■ Text provided ■
Giovedì è il giorno dedicato alle attività di teatro-danza.
Per questa giornata avevamo organizzato un mimo delle
emozioni; una scatola piena di bigliettini rappresentanti diversi stati d’animo
ci aspettava sopra lo scaffale.
Nella nostra testa l’idea era perfetta, non faceva una
piega, dovevamo solo metterla alla prova dei bambini.
E’ una splendida giornata e decidiamo di proporre l’attività
nel campo.
In fondo è un campo senza nulla, né un gioco, niente scivoli
né altalene.
Un campo di erba tagliata e basta, cosa avrebbe potuto
distrarre i bambini ?
In realtà, Immaginavamo già che i più piccoli si sarebbero
distratti facilmente, catturati da qualche formicaio o cavalletta di passaggio,
ma volevamo provare ugualmente.

■ Directive A ■
Extract from the text provided the words running from "Giovedì è il" to "né altalene.".
■ Directive B ■
Go on with the text provided that begins "Giovedì è il" from its last line.

■ Data segment ■
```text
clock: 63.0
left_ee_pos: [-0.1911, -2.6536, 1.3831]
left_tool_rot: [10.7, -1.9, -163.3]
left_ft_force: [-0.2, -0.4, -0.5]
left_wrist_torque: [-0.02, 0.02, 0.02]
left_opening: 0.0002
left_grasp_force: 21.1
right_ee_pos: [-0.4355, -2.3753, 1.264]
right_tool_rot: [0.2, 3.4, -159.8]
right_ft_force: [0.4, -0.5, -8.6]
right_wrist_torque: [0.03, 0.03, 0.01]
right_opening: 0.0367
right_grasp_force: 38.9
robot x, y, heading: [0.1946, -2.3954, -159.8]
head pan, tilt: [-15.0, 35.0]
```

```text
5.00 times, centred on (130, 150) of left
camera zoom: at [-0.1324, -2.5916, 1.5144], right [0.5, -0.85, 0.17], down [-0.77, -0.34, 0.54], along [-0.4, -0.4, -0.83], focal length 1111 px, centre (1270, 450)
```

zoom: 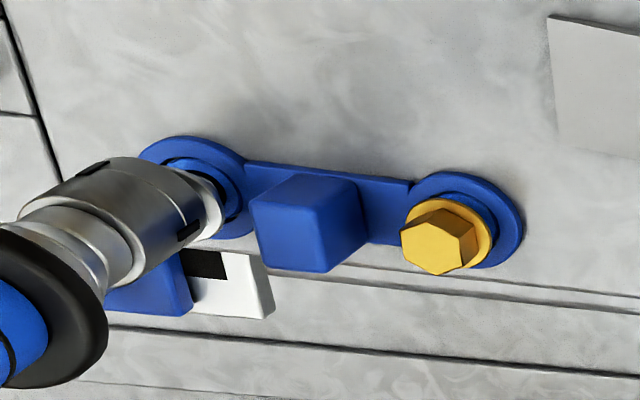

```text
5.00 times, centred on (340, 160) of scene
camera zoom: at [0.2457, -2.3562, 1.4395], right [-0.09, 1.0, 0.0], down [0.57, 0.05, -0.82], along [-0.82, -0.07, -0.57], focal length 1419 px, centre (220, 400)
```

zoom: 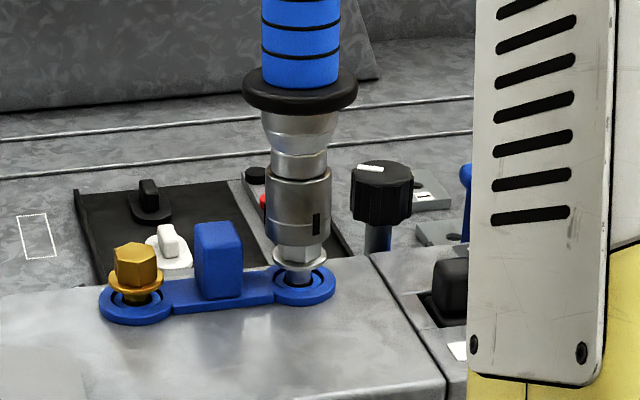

■ Written response A ■
Giovedì è il giorno dedicato alle attività di teatro-danza.
Per questa giornata avevamo organizzato un mimo delle
emozioni; una scatola piena di bigliettini rappresentanti diversi stati d’animo
ci aspettava sopra lo scaffale.
Nella nostra testa l’idea era perfetta, non faceva una
piega, dovevamo solo metterla alla prova dei bambini.
E’ una splendida giornata e decidiamo di proporre l’attività
nel campo.
In fondo è un campo senza nulla, né un gioco, niente scivoli
né altalene.

■ Written response B ■
Scendiamo nel campo.
Alcuni correndo altri ruzzolando, memori dell’esperienza del
giorno precedente, la festa nazionale della ruzzola da noi indetta.
Comunque, rotolando, ruzzolando, scapriolando, correndo,
strisciando, gattonando, tutti alla fine arrivano.
Facciamo un bel girotondo per metterci in cerchio, dopo la
formula “tutti giù per terra”, siamo
magicamente tutti seduti in un cerchio perfetto.
Iniziamo il gioco, ci sono tutti, anche i più piccoli.
Siamo felicissime.
Facciamo girare la scatola con i bigliettini tra i bambini e
intanto spieghiamo che gioco faremo.
Dopo che ciascun bambino ha mimato il suo biglietto, gli altri provano
a rifarlo tutti assieme.
Non avevano mai fatto questo gioco, quando è il loro turno
molti si emozionano e si imbarazzano, comunque improvvisano qualcosa, tutti
ridono molto, ma nessuno si offende, i bambini sono molto uniti tra loro.
Nel frattempo però, un bambino si allontana, poi due, poi
tre, alla fine solo 4 bambini rimangono a giocare con noi.
Immersi nel dubbio cerchiamo di capire cosa sta mimando V.,
sembra scavare, mettere qualcosa sottoterra, poi coprirlo.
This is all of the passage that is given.